> SET TASK A: Return verbatim the inclusive range of lines running from the line that contains "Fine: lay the" to the line that contains "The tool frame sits". Omit every other line. Each line that is not empty gets a number of its own, and empty lines are dropped.

> SUPPLIED INFORMATION:
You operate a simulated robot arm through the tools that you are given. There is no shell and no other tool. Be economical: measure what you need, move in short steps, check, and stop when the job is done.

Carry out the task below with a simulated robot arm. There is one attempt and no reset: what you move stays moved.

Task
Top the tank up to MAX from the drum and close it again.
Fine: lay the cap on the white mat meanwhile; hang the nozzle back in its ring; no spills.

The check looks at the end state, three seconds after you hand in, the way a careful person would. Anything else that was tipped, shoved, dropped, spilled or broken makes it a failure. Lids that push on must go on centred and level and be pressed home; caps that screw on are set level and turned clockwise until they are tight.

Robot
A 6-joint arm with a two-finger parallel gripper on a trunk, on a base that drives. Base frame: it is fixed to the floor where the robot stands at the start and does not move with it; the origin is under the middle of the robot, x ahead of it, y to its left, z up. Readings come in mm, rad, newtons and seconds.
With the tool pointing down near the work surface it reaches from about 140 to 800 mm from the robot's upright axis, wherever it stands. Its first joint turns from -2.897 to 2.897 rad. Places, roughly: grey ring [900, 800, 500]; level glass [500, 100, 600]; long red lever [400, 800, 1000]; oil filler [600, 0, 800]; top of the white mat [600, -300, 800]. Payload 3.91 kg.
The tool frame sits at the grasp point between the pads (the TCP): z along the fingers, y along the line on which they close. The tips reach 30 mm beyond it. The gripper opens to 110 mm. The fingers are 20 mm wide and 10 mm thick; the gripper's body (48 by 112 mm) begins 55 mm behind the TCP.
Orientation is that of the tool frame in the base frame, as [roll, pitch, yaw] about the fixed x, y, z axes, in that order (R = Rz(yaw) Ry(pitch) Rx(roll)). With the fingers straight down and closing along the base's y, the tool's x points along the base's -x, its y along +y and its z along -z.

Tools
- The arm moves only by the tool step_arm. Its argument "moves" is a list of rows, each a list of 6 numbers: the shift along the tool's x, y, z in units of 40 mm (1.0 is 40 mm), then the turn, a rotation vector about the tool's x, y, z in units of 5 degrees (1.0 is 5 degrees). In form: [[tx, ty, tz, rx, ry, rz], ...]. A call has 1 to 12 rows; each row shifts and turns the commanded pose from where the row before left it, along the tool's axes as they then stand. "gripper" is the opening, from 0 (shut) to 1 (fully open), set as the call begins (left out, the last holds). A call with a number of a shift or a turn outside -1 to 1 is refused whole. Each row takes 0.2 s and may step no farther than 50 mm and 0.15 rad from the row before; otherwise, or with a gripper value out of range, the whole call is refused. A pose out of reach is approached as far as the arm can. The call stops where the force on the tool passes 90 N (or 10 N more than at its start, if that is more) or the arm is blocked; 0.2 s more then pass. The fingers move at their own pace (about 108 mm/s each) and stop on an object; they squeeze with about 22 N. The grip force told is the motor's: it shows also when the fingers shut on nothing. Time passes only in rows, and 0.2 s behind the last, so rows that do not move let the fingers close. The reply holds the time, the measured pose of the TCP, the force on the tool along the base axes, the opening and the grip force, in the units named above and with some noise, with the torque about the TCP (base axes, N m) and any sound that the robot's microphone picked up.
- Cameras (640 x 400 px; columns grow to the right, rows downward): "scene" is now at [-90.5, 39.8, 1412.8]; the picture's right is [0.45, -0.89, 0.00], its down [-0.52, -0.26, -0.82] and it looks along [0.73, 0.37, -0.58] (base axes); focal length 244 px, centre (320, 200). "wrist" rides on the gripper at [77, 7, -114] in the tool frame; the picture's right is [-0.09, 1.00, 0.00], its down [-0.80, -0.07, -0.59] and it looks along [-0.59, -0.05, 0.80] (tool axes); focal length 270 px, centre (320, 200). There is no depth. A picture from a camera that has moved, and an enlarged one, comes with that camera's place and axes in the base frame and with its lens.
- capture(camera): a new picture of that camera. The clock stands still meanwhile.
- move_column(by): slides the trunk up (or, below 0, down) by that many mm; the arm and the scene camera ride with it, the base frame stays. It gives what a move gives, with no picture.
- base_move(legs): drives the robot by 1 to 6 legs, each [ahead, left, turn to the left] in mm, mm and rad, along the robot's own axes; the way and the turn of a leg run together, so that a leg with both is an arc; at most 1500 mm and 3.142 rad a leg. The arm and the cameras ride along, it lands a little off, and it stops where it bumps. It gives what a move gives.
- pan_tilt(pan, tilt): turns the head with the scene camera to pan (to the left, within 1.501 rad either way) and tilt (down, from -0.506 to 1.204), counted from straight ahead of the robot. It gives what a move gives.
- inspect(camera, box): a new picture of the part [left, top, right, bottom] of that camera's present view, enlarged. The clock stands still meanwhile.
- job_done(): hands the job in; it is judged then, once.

> SET TASK B: Please continue the document passage.

> DOCUMENT PASSAGE:
I think I'm almost done but cannot complete it. Well, it's known that there are $\frac {n}{2}$ odd naturals $ < n$. And for these integers, we have $\frac {p(k)}{k}=1$

Hence, we are left to show that: $$\frac {n}{6}\leq \sum_{k={\text {even}}, k\leq n}\frac{p(k)}{k}\leq \frac {n}{6} + \frac {2}{3}$$

Define $v_c(k)=d$ such that $c^d \mid k$ and $c^{d+1}\nmid k$.

If $k=2^x y$, then $\frac {p(k)}{k}=2^{-x}$.

> WRITTEN ANSWER A:
1. Fine: lay the cap on the white mat meanwhile; hang the nozzle back in its ring; no spills.
2. The check looks at the end state, three seconds after you hand in, the way a careful person would. Anything else that was tipped, shoved, dropped, spilled or broken makes it a failure. Lids that push on must go on centred and level and be pressed home; caps that screw on are set level and turned clockwise until they are tight.
3. Robot
4. A 6-joint arm with a two-finger parallel gripper on a trunk, on a base that drives. Base frame: it is fixed to the floor where the robot stands at the start and does not move with it; the origin is under the middle of the robot, x ahead of it, y to its left, z up. Readings come in mm, rad, newtons and seconds.
5. With the tool pointing down near the work surface it reaches from about 140 to 800 mm from the robot's upright axis, wherever it stands. Its first joint turns from -2.897 to 2.897 rad. Places, roughly: grey ring [900, 800, 500]; level glass [500, 100, 600]; long red lever [400, 800, 1000]; oil filler [600, 0, 800]; top of the white mat [600, -300, 800]. Payload 3.91 kg.
6. The tool frame sits at the grasp point between the pads (the TCP): z along the fingers, y along the line on which they close. The tips reach 30 mm beyond it. The gripper opens to 110 mm. The fingers are 20 mm wide and 10 mm thick; the gripper's body (48 by 112 mm) begins 55 mm behind the TCP.

> WRITTEN ANSWER B:
Hence, if we find of $v_2(k)=1, v_{2^2}(k)=1, v_{2^3}(k)=1, \cdots$ for $k=2,4,6, \cdots , n$, and multiply $2^{-r}$ to each $v_{2^r}$, we get the value of the equation. Then, we can substitute it to show that it $\in [\frac {n}{6}, \frac{n+4}{6}]$

And the equation becomes, upon simplifying: $$\frac {n}{6}\leq \sum_{x=1}^{e} \left\lfloor\frac{n-2^x}{2^{x+1}}\right\rfloor \leq \frac {n}{6}+\frac {2}{3}$$ where we assume $2^e \leq n < 2^{e+1}$ for some $e\in \mathbb{N}$.

But how to prove this? Maybe it's quite simple but I can't do it unfortuantely.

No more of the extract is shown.